___ Selection ___
-----Original Message-----
Next time you have to reply to this non-entity's
postings, please make sure that you don't include
his/her/its posting - some of us are trying to rid
ourselves of this nuisance.
Have Fun Trying! ROFL!
Multiple Activations
What is Product Activation?
MS Product Activation is an anti-consumer technology
designed to dupe unsuspecting customers into buying more
retail copies of MS software than they may legally need.
Which customers will be required to activate?
All of MS's customers who have to pay the highest monopoly-
protected prices for MS software: small businesses, and
individual consumers.
Is it possible to get MS to activate your PA-disabled
software on more than one computer that you own?
It is possible, but you have to know how to protect your
rights to your software, though MS has set up Product
Activation so that it makes it harder for you to exercise
your rights to the software you've purchased. The easiest
way would be to create your second installation 120 days
after you last activated your first installation of
Windows XP, as MS purges your PA (Product Activation) data
after 120 days, so activation of your second installation
should go through smoothly over the internet. If you
can't wait 120 days, then the next easiest way is to do
phone activation of your second installation. When you
talk to the PA phone rep, say you want to activate your
copy of XP. If they try to ask you any questions before
asking to exchange activation codes, tell them that the
answer would require you to divulge what you deem to be
personal information, and that you are uncomfortable with
that since giving out personal information is not a
requirement of activating Windows XP. And if they continue
to try to ask questions, ask to speak with a supervisor,
because you have called to activate your copy of XP, not
to be interrogated. More than likely the phone rep will
then start the process of activating XP, but if you do
have to talk to a supervisor, don't worry. Start off the
conversation by saying how rude it is to be interrogated
by the PA phone rep when all you want to do is activate
the software you paid for. You will be activated. MS won't
deny an activation unless you tell them that XP is
installed on more than one computer, but they have no
means to verify this info, so they must rely on the end
user (YOU) volunteering that info, and MS has no right to
compel you to give that info. All that activation tells MS
is that enough of your computer components have changed,
in the last 120 days or less, to require phone activation.
MS can not figure out whether XP is really installed on
another computer, or not, thru PA, unless you actually
tell the PA phone rep that XP is installed on more than
one computer.
What type of questions should I answer from the MS's
Product Activation phone reps?
"What is your 50 digit activation ID?" and nothing else.
Don't be rude, and wait for the phone rep to ask you some
other question first, before telling them how
uncomfortable you are answering any questions that would
require you to give them what you consider to be personal
info. [Hell, sometimes they don't even bother asking
anything!] When you call up to activate, listen to the
recording, you will hear something like, no personal
information is required to activate. Remember those words,
and use it against them, at the appropriate moment.
___ Dataset extract ___
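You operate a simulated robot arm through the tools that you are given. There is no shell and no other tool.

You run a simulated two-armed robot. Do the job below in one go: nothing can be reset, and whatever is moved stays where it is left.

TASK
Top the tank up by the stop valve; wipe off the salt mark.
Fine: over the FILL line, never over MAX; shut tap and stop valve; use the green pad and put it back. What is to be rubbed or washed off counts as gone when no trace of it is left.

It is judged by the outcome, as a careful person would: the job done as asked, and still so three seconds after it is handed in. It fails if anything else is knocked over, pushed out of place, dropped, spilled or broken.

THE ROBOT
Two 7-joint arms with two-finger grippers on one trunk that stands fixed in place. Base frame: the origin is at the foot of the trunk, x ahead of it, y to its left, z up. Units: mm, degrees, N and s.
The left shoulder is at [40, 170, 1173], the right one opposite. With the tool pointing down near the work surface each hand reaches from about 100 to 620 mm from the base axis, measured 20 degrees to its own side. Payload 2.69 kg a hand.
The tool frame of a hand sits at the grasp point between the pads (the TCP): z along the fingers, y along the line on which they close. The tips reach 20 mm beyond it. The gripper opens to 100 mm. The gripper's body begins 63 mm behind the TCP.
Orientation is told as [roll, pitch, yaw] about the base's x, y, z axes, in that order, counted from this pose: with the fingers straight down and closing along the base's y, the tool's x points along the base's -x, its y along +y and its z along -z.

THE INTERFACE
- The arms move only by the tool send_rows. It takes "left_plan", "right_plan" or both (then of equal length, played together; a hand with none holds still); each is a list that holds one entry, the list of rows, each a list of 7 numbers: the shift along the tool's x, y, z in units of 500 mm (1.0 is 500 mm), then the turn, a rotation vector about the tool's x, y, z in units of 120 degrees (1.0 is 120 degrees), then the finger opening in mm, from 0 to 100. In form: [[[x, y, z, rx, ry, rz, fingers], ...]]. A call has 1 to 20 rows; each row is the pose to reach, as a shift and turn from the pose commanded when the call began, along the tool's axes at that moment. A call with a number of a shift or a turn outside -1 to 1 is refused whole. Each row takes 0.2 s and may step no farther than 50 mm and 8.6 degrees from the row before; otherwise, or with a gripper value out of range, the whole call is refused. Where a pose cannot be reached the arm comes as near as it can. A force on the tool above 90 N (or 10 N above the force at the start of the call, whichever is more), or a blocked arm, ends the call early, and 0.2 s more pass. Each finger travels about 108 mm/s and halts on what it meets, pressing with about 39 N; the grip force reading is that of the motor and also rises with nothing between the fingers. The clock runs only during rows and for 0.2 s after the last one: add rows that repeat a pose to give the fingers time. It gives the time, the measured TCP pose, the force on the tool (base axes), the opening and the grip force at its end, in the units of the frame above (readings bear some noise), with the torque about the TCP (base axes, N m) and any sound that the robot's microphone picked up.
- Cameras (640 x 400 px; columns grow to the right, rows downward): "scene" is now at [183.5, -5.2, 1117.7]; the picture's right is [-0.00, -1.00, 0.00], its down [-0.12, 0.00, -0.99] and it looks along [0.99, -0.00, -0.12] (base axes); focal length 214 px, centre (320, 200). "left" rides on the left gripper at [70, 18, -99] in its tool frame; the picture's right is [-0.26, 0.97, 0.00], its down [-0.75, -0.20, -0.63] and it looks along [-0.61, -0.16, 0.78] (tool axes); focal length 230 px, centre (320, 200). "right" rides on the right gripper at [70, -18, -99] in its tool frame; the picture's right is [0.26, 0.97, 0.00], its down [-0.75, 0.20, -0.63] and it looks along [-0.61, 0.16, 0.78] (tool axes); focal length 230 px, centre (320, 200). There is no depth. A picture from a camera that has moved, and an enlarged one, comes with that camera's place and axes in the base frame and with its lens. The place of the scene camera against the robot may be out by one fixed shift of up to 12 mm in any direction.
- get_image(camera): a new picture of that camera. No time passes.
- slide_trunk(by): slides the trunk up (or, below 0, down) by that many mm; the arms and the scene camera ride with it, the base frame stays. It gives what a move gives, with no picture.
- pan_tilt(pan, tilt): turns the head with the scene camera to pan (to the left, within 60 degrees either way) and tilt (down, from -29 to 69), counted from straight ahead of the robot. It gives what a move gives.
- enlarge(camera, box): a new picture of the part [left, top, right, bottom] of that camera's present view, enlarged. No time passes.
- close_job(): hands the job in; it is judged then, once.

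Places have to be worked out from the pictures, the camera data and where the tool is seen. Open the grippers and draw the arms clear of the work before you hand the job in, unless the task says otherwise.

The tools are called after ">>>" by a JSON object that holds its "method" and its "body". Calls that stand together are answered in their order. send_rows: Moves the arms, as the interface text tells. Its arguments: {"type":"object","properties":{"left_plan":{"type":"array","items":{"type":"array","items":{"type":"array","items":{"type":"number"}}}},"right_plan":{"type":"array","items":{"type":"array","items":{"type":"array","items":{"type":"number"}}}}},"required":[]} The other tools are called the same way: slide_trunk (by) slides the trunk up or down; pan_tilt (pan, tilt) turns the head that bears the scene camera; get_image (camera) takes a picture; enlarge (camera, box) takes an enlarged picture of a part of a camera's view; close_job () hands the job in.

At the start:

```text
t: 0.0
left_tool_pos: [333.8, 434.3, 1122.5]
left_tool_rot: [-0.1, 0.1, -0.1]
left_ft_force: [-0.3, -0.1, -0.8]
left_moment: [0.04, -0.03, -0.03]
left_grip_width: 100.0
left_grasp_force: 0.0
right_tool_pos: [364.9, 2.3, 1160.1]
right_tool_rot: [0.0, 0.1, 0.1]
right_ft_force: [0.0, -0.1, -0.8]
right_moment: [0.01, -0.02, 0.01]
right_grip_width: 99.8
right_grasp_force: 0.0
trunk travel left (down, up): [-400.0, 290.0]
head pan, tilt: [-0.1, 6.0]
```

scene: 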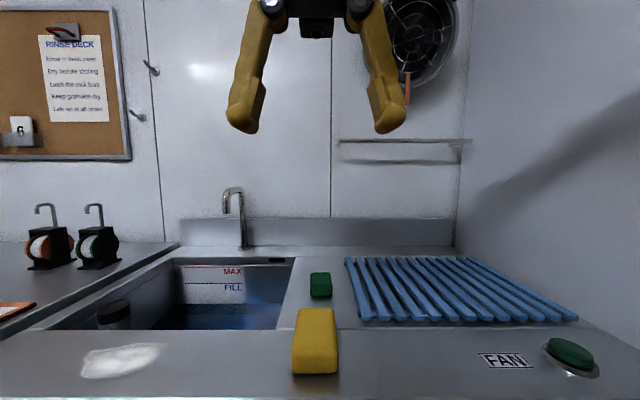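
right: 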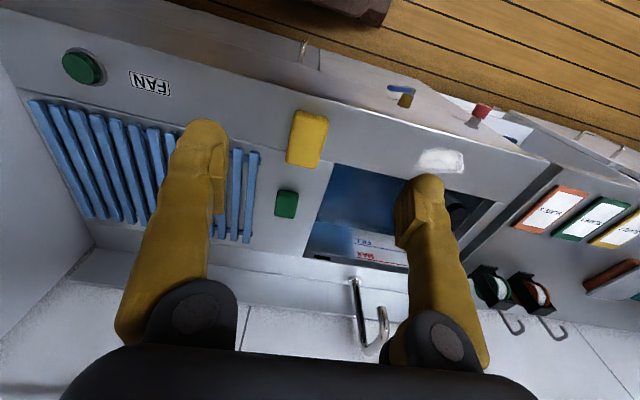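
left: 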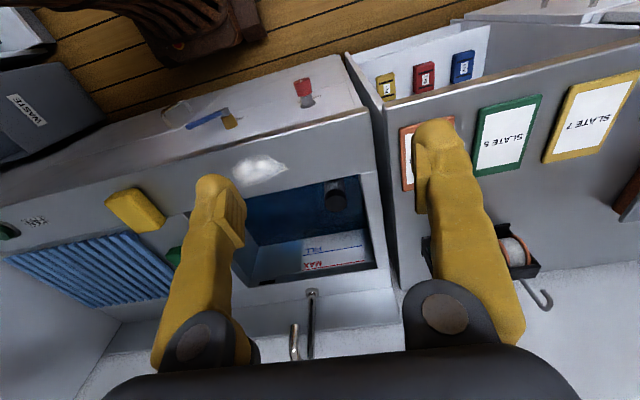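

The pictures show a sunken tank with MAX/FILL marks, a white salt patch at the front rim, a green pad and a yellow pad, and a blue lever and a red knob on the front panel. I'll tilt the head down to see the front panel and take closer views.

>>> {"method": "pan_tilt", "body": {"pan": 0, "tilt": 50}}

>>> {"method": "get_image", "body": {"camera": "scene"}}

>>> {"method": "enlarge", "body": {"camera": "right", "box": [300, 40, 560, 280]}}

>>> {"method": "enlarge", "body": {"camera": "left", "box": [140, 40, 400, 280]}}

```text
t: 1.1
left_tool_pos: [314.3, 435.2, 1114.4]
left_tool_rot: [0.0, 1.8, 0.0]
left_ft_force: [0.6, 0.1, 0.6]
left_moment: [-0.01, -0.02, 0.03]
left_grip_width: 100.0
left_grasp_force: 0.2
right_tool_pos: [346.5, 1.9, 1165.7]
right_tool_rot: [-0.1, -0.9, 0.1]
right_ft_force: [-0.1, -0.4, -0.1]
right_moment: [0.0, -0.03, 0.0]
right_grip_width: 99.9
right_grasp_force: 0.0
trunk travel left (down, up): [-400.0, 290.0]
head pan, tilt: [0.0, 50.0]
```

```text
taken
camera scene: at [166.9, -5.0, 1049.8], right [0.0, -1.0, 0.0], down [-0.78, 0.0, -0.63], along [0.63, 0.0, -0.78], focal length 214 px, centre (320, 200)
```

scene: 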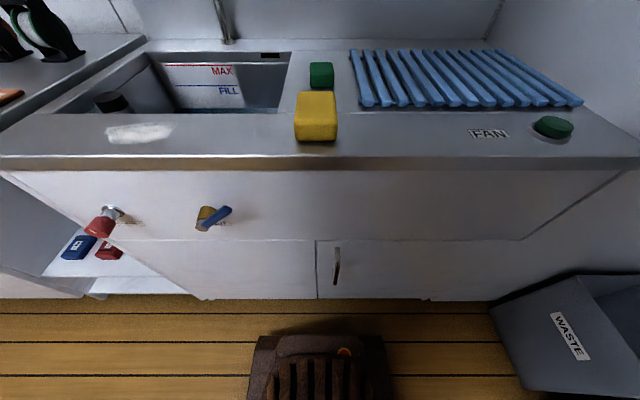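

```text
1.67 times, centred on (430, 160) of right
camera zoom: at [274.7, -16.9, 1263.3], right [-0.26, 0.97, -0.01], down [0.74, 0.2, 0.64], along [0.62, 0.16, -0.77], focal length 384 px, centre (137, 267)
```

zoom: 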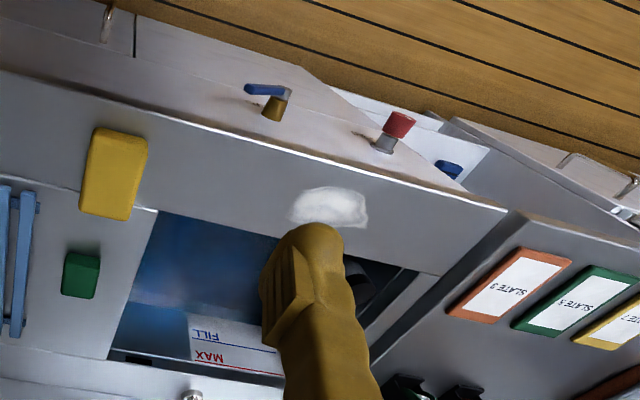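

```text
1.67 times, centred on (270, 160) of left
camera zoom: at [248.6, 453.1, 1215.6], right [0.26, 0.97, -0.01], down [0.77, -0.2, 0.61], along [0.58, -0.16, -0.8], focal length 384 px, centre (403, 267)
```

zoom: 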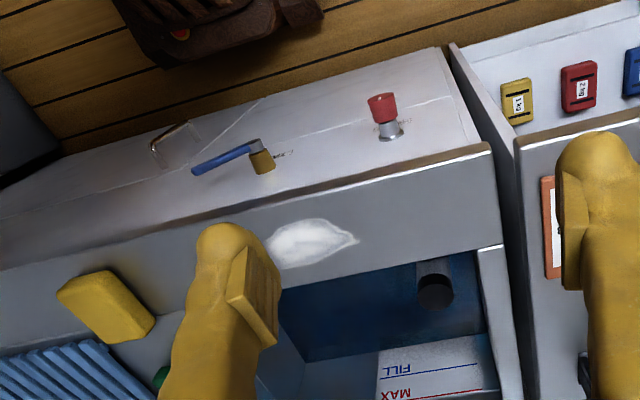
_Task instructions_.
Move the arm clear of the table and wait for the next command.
___
_Task instructions_.
• A. Quote word for word the lines from the line holding "- get_image(camera): a" through the line holding "Places have to"; include both of those lines and add nothing. Format the lines as a JSON array of strings and drop empty lines.
• B. Extend the selection, starting right after its last sentence.

_Answer set_.
• A.
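[
  "- get_image(camera): a new picture of that camera. No time passes.",
  "- slide_trunk(by): slides the trunk up (or, below 0, down) by that many mm; the arms and the scene camera ride with it, the base frame stays. It gives what a move gives, with no picture.",
  "- pan_tilt(pan, tilt): turns the head with the scene camera to pan (to the left, within 60 degrees either way) and tilt (down, from -29 to 69), counted from straight ahead of the robot. It gives what a move gives.",
  "- enlarge(camera, box): a new picture of the part [left, top, right, bottom] of that camera's present view, enlarged. No time passes.",
  "- close_job(): hands the job in; it is judged then, once.",
  "Places have to be worked out from the pictures, the camera data and where the tool is seen. Open the grippers and draw the arms clear of the work before you hand the job in, unless the task says otherwise."
]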

• B.
*UPDATE* - MS's PA phone reps have gotten a bit cagier in
dealing with people who are protecting there rights to
their copy of software and their rights to anonymity, and
have been known to hang up on people. This makes it
really important to get the name of the PA phone rep
before anything else happens, then if you are hung-up on,
you need to explain this when you call back and that you
want to talk to a supervisor. Tell the supervisor the
name of the original rep that hung-up on you. Then if the
supervisor still tries to question you, quote to the
supervisor MS's own words, "The only information required
to activate is an installation ID (and, for Office XP and
Office XP family products such as Visio 2002, the name of
the country in which the product is being installed.)" -
http://www.microsoft.com/piracy/basics/activation/mpafaq.as
p#details
Isn't it "illegal" to install the same copy of software on
more than one computer?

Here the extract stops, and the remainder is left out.